Verslag van de vergadering van 14 september 2021 (2020/2021 nr. 47)

Status: gecorrigeerd

Aanvang: 14.30 uur


Bekijk de video van deze spreekbeurt

De heer Ton van Kesteren i (PVV):

Dank u wel, voorzitter. Het doel van dit wetsvoorstel is een meer evenwichtige verhouding te bewerkstelligen tussen het aantal mannen en vrouwen in de top van grote beursgenoteerde bedrijven. Een benoeming in strijd met dit voorschrift is nietig. Mijn vraag aan de minister is dan ook: hoe verhoudt dit wetsvoorstel met artikel 1 van onze Grondwet, waarin staat "Allen die zich in Nederland bevinden, worden in gelijke gevallen gelijk behandeld. Discriminatie wegens godsdienst, levensovertuiging, politieke gezindheid, ras, geslacht of op welke grond dan ook, is niet toegestaan"?

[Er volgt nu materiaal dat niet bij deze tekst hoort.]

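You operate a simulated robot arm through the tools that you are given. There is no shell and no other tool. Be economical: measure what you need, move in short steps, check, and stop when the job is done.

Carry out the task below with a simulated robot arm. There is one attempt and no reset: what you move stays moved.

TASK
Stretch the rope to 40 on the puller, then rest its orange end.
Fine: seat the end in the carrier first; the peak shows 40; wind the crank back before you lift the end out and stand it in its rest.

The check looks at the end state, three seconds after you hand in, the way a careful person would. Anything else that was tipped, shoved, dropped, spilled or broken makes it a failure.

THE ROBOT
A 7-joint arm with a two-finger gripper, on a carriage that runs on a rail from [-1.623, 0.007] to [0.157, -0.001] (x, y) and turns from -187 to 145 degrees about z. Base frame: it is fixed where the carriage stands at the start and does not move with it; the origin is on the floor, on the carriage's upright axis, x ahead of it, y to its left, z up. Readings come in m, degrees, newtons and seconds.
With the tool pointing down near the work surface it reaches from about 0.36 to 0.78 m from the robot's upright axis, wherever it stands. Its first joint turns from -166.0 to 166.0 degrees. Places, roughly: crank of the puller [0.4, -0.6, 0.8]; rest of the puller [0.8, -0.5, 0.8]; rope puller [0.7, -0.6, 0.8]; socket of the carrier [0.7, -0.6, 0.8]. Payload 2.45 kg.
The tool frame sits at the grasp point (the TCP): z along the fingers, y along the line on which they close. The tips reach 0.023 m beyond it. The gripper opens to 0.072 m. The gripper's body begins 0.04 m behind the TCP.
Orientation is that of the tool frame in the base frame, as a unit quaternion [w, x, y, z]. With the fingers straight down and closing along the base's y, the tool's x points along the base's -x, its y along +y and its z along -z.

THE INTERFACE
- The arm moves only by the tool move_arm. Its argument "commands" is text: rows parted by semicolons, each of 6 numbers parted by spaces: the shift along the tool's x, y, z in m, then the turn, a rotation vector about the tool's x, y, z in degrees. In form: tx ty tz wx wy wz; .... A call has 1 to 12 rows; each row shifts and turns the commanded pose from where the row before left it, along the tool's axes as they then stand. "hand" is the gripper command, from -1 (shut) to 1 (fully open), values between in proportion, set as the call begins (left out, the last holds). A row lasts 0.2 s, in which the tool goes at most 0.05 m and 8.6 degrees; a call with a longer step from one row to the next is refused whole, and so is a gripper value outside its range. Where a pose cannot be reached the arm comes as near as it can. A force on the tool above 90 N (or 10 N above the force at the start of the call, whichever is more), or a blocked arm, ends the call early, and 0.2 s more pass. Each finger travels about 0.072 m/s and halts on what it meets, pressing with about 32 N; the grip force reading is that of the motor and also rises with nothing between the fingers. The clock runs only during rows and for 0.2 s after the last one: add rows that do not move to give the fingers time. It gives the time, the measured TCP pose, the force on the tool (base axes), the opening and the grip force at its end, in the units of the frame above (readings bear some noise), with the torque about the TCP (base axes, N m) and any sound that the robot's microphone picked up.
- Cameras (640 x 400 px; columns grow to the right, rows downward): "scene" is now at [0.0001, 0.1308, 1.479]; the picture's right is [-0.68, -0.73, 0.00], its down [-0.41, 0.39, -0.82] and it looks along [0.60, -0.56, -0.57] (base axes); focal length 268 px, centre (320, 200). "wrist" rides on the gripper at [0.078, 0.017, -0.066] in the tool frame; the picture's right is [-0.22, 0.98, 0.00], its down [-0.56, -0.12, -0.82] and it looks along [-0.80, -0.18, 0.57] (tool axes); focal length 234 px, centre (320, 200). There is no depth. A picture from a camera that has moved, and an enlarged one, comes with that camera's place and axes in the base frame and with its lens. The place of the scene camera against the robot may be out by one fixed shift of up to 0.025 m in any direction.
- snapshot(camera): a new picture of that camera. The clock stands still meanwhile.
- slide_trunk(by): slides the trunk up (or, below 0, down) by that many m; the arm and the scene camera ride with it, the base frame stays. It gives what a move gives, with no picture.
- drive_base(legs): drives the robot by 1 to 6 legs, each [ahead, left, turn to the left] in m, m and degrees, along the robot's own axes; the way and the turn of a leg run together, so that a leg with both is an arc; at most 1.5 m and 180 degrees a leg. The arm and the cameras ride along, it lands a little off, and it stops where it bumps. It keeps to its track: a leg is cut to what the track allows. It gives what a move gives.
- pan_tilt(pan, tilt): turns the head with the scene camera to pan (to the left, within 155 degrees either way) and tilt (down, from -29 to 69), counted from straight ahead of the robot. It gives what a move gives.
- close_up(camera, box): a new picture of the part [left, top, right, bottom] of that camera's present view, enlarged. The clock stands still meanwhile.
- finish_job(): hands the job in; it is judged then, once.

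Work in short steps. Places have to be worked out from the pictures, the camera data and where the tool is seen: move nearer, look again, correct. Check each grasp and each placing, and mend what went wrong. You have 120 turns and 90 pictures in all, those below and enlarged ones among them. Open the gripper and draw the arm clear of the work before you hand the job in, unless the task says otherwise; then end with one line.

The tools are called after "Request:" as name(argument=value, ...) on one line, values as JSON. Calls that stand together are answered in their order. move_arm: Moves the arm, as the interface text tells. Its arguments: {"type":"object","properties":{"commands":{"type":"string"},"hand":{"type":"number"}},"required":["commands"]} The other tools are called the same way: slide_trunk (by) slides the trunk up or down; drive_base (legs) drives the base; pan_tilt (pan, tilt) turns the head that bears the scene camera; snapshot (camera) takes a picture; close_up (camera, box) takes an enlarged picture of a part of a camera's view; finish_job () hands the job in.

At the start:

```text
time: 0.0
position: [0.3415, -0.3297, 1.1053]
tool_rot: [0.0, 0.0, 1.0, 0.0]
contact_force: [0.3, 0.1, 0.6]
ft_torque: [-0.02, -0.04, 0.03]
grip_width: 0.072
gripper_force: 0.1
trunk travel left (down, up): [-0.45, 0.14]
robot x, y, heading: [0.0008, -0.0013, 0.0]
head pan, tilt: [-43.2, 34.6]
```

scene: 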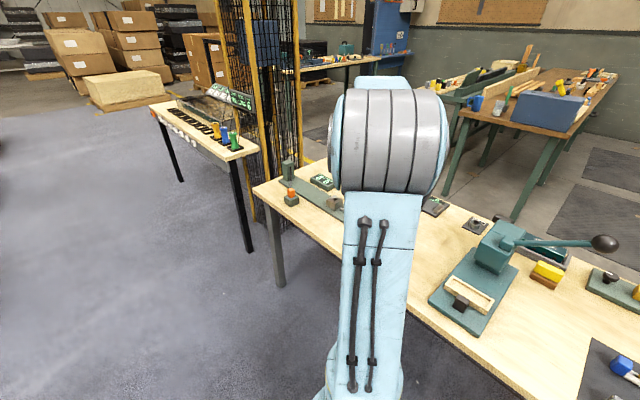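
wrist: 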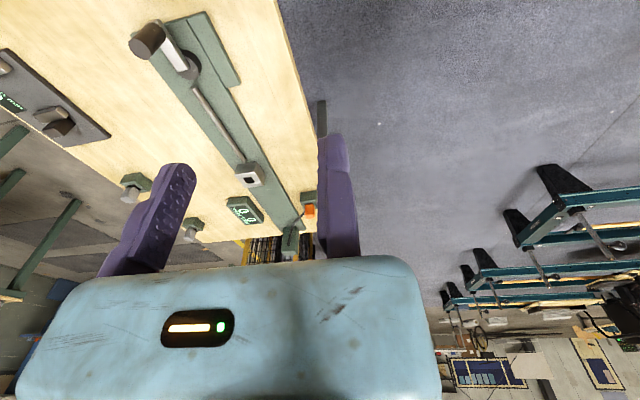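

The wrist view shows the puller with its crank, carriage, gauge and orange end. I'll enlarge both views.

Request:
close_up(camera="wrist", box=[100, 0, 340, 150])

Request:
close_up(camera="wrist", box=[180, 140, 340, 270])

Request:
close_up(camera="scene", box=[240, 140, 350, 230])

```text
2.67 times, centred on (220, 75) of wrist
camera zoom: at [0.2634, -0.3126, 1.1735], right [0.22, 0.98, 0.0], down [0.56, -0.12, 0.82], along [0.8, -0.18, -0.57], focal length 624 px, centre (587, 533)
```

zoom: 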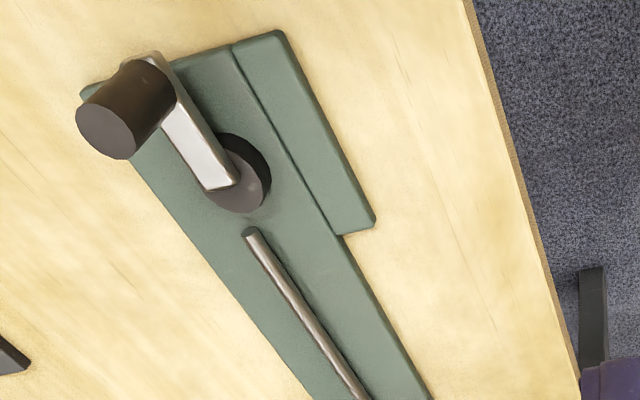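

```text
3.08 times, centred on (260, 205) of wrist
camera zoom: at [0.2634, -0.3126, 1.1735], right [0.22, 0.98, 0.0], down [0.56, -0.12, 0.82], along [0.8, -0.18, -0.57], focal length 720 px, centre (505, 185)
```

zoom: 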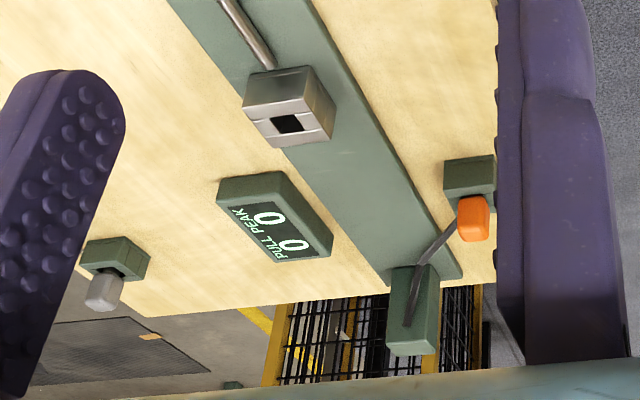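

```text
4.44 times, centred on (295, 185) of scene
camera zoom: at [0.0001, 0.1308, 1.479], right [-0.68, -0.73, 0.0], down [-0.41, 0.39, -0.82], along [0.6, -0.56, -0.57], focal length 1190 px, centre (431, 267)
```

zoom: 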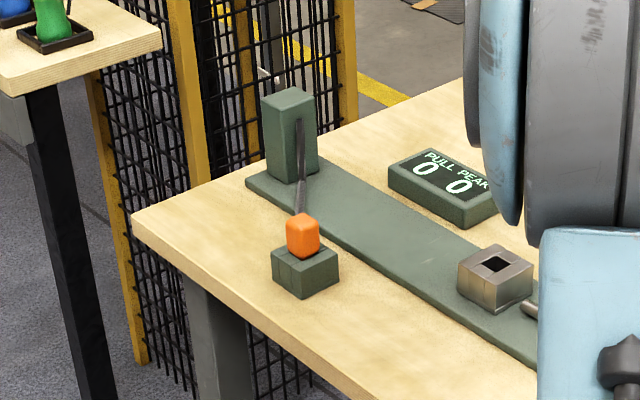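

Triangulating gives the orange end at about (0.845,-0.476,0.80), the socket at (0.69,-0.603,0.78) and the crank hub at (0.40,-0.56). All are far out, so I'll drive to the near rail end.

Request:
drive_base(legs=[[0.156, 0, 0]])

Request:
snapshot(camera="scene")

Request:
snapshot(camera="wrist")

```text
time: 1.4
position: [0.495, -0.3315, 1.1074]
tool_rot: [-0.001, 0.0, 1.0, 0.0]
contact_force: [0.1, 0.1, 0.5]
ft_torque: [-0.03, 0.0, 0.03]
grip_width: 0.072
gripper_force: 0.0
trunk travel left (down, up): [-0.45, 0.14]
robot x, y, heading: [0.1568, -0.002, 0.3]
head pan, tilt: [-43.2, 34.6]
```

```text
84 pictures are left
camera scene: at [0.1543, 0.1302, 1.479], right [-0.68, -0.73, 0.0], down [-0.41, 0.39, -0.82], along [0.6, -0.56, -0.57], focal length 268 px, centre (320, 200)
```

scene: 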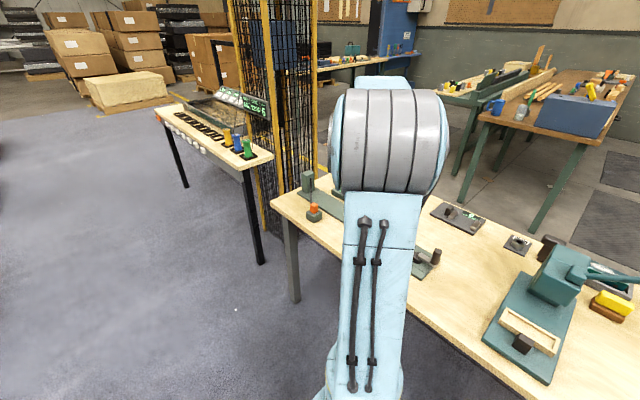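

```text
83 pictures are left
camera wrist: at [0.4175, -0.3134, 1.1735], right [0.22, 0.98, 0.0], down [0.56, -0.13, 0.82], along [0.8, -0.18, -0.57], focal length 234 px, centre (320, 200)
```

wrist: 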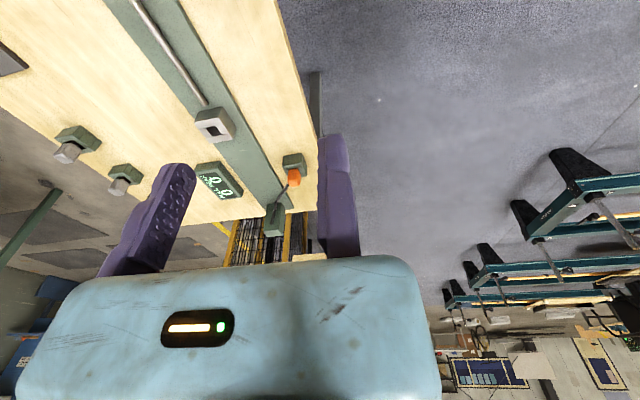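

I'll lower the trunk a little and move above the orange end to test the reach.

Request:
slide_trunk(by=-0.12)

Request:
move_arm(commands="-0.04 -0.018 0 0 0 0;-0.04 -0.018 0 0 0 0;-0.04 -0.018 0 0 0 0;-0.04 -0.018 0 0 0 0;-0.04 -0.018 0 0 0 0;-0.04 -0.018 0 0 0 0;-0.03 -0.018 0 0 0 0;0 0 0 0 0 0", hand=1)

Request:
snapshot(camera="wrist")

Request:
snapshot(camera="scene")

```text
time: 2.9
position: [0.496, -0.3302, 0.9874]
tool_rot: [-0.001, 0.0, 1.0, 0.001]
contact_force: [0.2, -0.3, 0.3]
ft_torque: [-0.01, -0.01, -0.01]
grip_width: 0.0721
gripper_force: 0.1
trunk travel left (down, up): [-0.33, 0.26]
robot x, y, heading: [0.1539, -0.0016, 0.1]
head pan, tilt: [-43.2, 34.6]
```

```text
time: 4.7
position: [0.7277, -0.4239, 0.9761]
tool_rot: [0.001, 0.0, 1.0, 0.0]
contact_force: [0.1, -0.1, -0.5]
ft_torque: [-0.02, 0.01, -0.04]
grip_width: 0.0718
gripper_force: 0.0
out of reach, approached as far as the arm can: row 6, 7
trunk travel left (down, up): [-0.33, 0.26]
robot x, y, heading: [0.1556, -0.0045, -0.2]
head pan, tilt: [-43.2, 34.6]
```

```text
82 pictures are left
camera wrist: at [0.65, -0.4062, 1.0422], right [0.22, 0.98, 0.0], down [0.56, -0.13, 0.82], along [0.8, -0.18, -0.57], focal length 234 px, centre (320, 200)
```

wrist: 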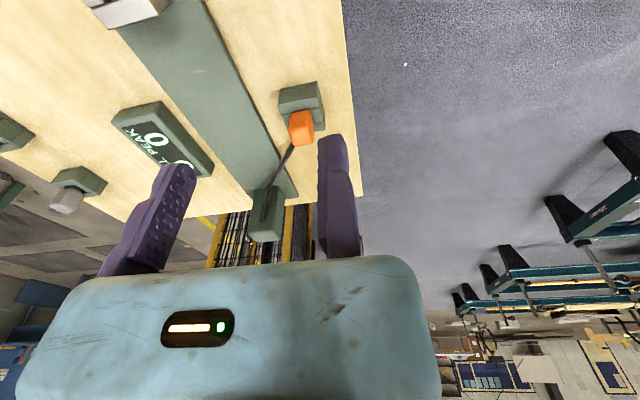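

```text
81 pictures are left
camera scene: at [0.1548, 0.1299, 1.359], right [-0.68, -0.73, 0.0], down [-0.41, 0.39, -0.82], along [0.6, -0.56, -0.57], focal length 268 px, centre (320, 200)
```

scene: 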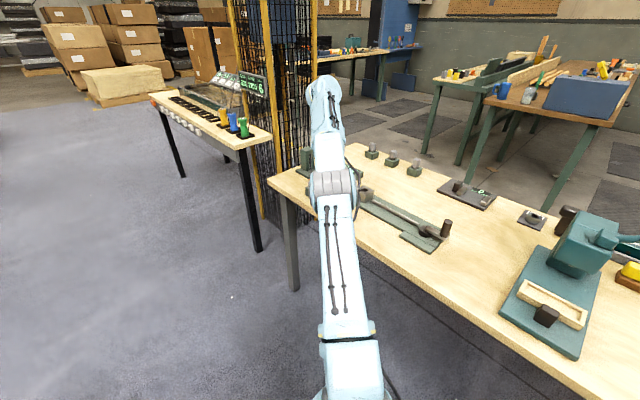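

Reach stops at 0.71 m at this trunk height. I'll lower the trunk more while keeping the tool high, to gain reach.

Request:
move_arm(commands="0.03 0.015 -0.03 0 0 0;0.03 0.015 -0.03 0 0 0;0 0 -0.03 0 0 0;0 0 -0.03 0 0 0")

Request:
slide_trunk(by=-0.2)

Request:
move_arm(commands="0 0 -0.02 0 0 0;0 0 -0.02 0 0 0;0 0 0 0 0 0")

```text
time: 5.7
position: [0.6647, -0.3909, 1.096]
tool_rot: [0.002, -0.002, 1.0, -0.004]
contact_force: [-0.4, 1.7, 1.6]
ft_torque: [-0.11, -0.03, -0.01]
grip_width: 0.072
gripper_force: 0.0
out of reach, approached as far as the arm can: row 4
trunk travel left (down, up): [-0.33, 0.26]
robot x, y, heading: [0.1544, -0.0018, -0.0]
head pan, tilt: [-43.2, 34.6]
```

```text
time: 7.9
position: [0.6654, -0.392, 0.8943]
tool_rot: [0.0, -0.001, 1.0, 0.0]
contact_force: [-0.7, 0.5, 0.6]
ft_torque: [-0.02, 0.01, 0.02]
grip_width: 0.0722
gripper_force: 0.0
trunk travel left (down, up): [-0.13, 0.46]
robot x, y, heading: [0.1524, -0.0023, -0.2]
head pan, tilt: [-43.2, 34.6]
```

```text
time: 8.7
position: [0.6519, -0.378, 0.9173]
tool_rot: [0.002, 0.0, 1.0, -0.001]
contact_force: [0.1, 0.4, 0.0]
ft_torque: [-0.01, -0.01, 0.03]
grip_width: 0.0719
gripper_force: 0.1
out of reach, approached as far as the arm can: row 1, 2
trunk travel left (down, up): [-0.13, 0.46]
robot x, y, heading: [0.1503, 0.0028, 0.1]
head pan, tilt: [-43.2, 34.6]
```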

Dus, voorzitter, het moet gaan om kwaliteit, en de meest geschikte kandidaat, omdat er wordt uitgegaan van positieve discriminatie. En buiten het feit dat de PVV-fractie zich afvraagt in hoeverre dit wetsvoorstel zich verhoudt met artikel 1 van de Grondwet, is zij van mening dat dit voorstel onnodig, dus disproportioneel, en ongewenst is. De PVV wil dat bedrijven komen tot een kwalitatief sterk dagelijks bestuur en raad van commissarissen, waarbij men bij de samenstelling daarvan handelt overeenkomstig artikel 1 van de Grondwet. Bovendien garandeert artikel 16 van het EU-Handvest de vrijheid van ondernemerschap en artikel 1 van het eerste protocol van het EVRM het recht op ongestoord genot van eigendom, dat met deze wetswijziging wordt gereguleerd. Heel belangrijk voor liberale partijen, hè? Je vraagt je af of dat objectief is gerechtvaardigd. "Wij als Staat weten wel wat goed is voor de ondernemer en voor de onderneming". Ja, dat neigt naar de mening van onze fractie toch naar communisme, naar disproportionele staatsbemoeienis. En we weten allemaal waar dat economisch toe leidt.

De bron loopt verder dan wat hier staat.